--- start Given text ---

Massive cultural trends eventually lead to platform and market saturation which increases competition. And before something becomes a huge cultural trend, most people ignore it. That's often where the most significant opportunities lie.
Medium
Medium was our most significant source of new email subscribers for three years. Publishing my content on Medium eventually led to a six-figure book deal with a publisher. But once the rest of the blogosphere hopped on the bandwagon, the platform was saturated. Today, even writers with massive audiences on other platforms have very little visibility for their work on Medium.
Podcasts
In 2010, hardly anyone listened to podcasts. Some even said that podcasts were dead. Today there are millions of podcasts on iTunes.
- Many successful podcasters were the beneficiaries of a substantial head start on something that's become a massive cultural trend.
- Others already had a large audience on other platforms.
What was once a trend that most people were ignoring has become a part of the popular consciousness. The opportunity isn’t what once was.
Virtual Reality
In our interview, Julien said, "There are always waves of things that occur either generationally, or they occur in small little places where some people don't notice. I think Oculus probably is one of them."
Innovation has made things possible that weren't before throughout history, which most people ignore.
- The commercial web browser and ability to process credit cards on the internet gave birth to e-commerce.
- Mobile phonies combined with location tracking gave birth to companies like Uber, Doordash, and many others.
To capitalize on emerging technology trends, you need to continually ask yourself, "what does this make possible that wasn't before."
Oculus and virtual reality will give birth to the next wave of billion-dollar companies. Because we're not bound by the rules and limitations of our physical world, anything that we can imagine becomes possible in VR.
- Visual artists can create galleries without renting physical space, invite people to their gallery opening, and sell their paintings.
- Podcasters can host live shows with their guests and invite their audience without renting an auditorium.
- Educators can reach audiences across the globe.
By paying attention to trends that most people ignore before mass adoption, you'll set yourself to capitalize on the most significant opportunities in any industry.
Asymmetric Upside vs. Downside of Risks
You have to have a sentiment for yourself that I have nothing to lose. If I have nothing to lose, I'm just going to go all the way and create like the most ballsy thing that I can make. That's a really difficult thing to do, but you get better with practice. – Julien Smith
Learning to take risks is an essential skill we should have learned in childhood that determines nearly every outcome in our adult lives.
- You risk rejection when you apply to college, apply for a job, or ask someone out on a date.

--- end Given text ---
--- start Raw data ---

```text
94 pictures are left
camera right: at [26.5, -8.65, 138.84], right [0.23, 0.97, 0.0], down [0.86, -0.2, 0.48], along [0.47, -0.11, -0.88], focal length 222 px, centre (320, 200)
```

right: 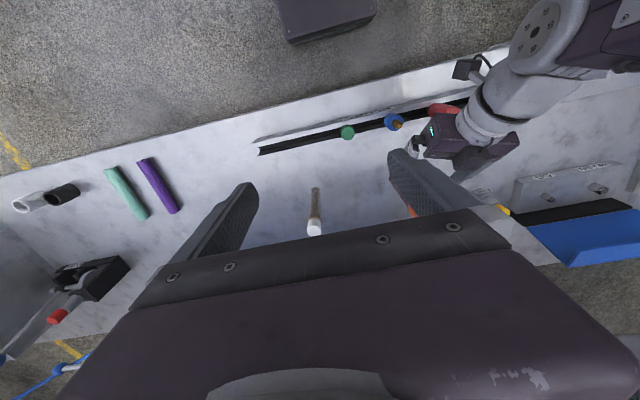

--- end Raw data ---

Directions for this task =>
Take up the given text again after its last words.

Task response =>
- When you start a company or build something, there's always a risk of failure.
But by making what Peter Sims calls little bets, you can take small risks, get feedback, iterate and evolve your ideas until you increase the odds of success.
In the spaces where entrepreneurs put themselves by and large, with enough failures and experiments, eventually, a success will occur that completely overwhelms all your previous failures. My view now is to take as many shots on goal as possible that have good access to the upside and limited downside. -Julien Smith
By the time Gareth Pronovost started his company Gap Consulting, he'd already started five businesses that were abysmal failures.
He took an approach with limited downside and massive upside to begin his next business.He recorded a few video tutorials about using Airtable, uploaded them to youtube, and spent five dollars a day driving traffic to his videos.
If it didn't work, at most, he'd lose $150.00. In the first month, he made $10,000.00. If you do a google search for Airtable, his videos will be at the top of the search results. Today his company is on track to generate over a million dollars in revenue.
Look for opportunities where the downside of risk is limited, and the upside is substantial.
Staying Power
It's the people with the staying power or the people with huge audiences from elsewhere that were able to keep growing, build a business and succeed.
People who succeed with their ideas go far past where the average person quits. In the process of building a business or pursuing an ambitious goal, there are detours, dead ends, inflection points, momentum windows and moments when you'll be tempted to quit.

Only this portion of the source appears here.